The dead live outside of time, in all the tenses, but the living should, ideally, only live in the present— easier said than done. So how does Shaw—and the rest of the Clams, for that matter—live, here and now? They’ll remain on the road for much of the calendar year, but what about after that? Will they finally rest? “That really doesn’t happen,” she says. She plans to dive deeper into her visual art; she’s making sketches she wants to turn into a book. She’s experimenting with sculpture and ceramics.

“It’s a lot of timepieces,” she specifies. “I made a giant bottle that I’m experimenting with ceramic pencils and drawing into it, and I have ceramic watercolor, and I’m painting these intricate scenes on the bottle. The whole idea is about capturing time in a bottle, like if I could trap time and keep Joe forever _ in a physical way.”

And there’s the new Hunx record, being recorded now, which is a compilation of songs written “before, during, and after this tragedy,” according to Bogart. “It’s a pretty heavy Hunx record, but it’s also still really fun.
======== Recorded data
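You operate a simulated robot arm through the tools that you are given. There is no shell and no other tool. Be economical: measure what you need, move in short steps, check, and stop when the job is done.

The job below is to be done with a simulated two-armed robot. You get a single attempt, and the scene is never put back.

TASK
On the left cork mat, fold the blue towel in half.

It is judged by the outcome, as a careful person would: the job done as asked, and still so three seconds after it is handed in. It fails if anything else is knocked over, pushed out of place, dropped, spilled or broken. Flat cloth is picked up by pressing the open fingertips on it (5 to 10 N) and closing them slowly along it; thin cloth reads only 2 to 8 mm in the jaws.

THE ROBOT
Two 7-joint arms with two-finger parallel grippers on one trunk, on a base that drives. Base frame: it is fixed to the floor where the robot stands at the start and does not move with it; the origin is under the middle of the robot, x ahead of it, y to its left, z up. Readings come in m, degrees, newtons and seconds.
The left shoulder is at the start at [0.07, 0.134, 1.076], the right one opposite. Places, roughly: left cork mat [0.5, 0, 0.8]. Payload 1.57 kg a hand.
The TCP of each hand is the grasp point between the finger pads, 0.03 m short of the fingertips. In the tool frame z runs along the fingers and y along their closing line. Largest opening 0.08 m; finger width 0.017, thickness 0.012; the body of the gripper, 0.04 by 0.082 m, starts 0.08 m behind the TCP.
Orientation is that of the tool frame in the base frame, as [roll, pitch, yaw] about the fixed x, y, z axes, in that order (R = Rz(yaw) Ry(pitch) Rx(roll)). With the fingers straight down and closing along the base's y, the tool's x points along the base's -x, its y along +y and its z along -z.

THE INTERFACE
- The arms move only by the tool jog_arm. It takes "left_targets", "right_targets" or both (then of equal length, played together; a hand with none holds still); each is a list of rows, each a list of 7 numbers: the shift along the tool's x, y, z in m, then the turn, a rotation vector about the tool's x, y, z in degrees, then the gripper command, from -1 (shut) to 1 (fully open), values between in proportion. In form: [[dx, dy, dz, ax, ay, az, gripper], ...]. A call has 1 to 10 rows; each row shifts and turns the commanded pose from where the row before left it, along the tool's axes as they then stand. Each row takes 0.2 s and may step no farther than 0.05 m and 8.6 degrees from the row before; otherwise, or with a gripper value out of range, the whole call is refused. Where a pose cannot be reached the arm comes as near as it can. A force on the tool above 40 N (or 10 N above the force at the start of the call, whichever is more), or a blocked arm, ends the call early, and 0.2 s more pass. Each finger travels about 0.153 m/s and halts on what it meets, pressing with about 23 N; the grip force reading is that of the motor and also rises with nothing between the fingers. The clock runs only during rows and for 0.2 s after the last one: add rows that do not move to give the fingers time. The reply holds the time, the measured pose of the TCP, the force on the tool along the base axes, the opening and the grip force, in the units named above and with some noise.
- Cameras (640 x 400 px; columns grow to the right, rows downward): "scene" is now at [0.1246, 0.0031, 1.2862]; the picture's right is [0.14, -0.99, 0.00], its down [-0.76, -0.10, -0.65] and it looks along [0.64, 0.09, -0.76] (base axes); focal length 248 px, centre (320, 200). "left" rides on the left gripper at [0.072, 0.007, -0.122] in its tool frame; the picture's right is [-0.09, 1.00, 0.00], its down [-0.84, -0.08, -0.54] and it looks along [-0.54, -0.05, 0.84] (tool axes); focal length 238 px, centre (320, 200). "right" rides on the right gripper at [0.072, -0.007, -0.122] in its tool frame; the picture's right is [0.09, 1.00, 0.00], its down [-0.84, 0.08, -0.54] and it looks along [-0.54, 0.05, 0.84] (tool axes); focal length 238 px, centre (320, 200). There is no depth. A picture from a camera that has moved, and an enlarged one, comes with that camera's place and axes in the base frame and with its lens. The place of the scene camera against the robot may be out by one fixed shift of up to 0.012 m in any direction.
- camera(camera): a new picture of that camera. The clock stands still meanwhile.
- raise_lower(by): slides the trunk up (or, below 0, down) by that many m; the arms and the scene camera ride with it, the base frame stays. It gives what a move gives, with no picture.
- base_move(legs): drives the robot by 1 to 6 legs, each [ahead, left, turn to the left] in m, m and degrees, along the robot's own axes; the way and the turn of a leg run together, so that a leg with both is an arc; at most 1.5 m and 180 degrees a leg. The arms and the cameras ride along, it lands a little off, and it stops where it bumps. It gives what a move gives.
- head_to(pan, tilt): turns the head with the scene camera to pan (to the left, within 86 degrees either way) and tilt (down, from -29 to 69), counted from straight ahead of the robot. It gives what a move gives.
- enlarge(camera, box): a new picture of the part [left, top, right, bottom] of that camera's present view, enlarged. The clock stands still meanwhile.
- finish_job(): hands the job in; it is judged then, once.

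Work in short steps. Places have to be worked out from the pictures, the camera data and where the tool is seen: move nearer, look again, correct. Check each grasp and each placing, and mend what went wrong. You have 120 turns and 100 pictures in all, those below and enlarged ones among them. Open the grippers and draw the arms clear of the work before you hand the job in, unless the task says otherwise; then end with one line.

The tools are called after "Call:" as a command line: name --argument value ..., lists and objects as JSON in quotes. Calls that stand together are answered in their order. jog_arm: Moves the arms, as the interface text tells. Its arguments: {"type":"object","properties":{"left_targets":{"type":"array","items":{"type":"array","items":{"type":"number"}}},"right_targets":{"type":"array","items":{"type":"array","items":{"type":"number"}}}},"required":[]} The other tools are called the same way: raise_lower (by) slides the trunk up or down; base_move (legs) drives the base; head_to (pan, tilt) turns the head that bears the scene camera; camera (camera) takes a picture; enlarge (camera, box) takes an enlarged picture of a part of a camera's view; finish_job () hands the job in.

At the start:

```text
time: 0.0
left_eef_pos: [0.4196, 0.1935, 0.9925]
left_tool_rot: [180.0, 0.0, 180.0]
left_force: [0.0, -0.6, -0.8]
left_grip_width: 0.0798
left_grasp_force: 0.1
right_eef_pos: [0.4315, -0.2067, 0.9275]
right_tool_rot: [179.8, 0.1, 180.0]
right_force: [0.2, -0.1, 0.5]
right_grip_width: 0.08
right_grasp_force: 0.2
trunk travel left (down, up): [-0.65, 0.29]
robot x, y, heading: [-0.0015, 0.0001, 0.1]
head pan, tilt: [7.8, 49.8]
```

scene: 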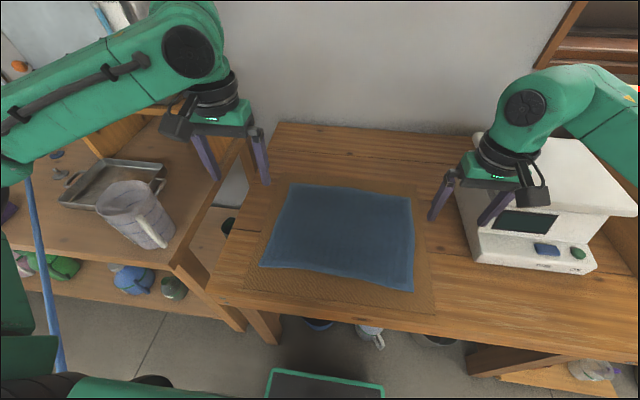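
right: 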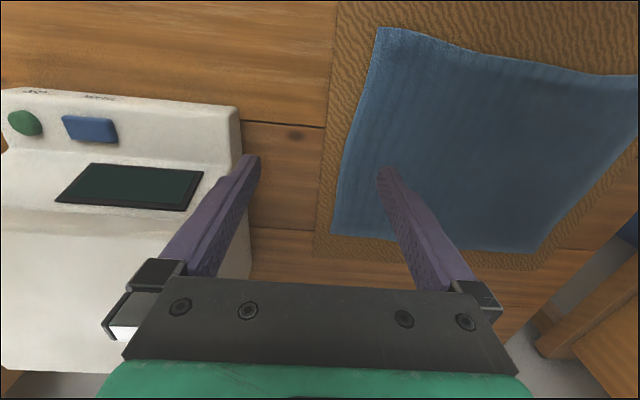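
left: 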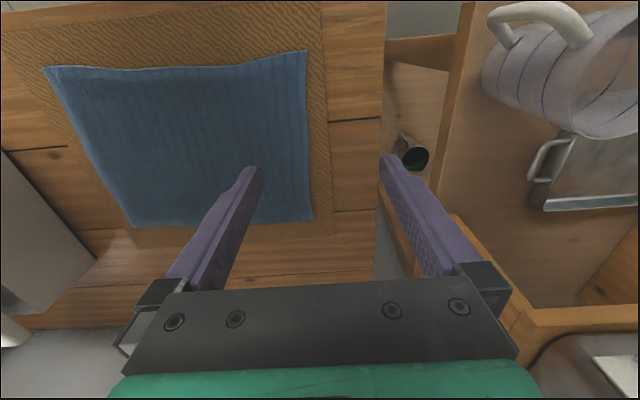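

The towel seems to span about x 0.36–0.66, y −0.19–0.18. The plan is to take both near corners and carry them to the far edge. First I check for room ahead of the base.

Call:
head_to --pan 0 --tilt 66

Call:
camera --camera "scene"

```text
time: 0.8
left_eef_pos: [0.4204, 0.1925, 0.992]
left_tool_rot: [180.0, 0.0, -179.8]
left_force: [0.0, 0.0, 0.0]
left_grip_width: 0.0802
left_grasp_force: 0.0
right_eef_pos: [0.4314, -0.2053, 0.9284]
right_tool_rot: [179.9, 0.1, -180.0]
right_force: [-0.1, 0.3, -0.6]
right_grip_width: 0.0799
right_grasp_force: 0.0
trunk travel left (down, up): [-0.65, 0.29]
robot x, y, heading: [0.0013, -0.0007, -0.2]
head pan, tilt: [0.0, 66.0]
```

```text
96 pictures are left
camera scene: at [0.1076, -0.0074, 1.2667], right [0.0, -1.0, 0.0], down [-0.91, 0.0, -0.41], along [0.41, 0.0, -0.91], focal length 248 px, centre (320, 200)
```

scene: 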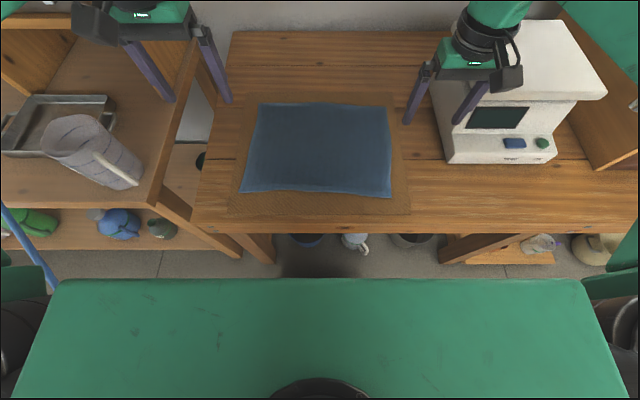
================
It has a lot of comedy, but also a lot of heartache. Sometimes the only way to get through dark times is to laugh."

Seth pauses, considering once more how his old friend has weathered this storm. “Just watching her in the last two years, I’ve been amazed over and over about her ability to process the grief and honor him, but at the same time, move on with her life. She’s not being destructive. She’s creating beautiful art."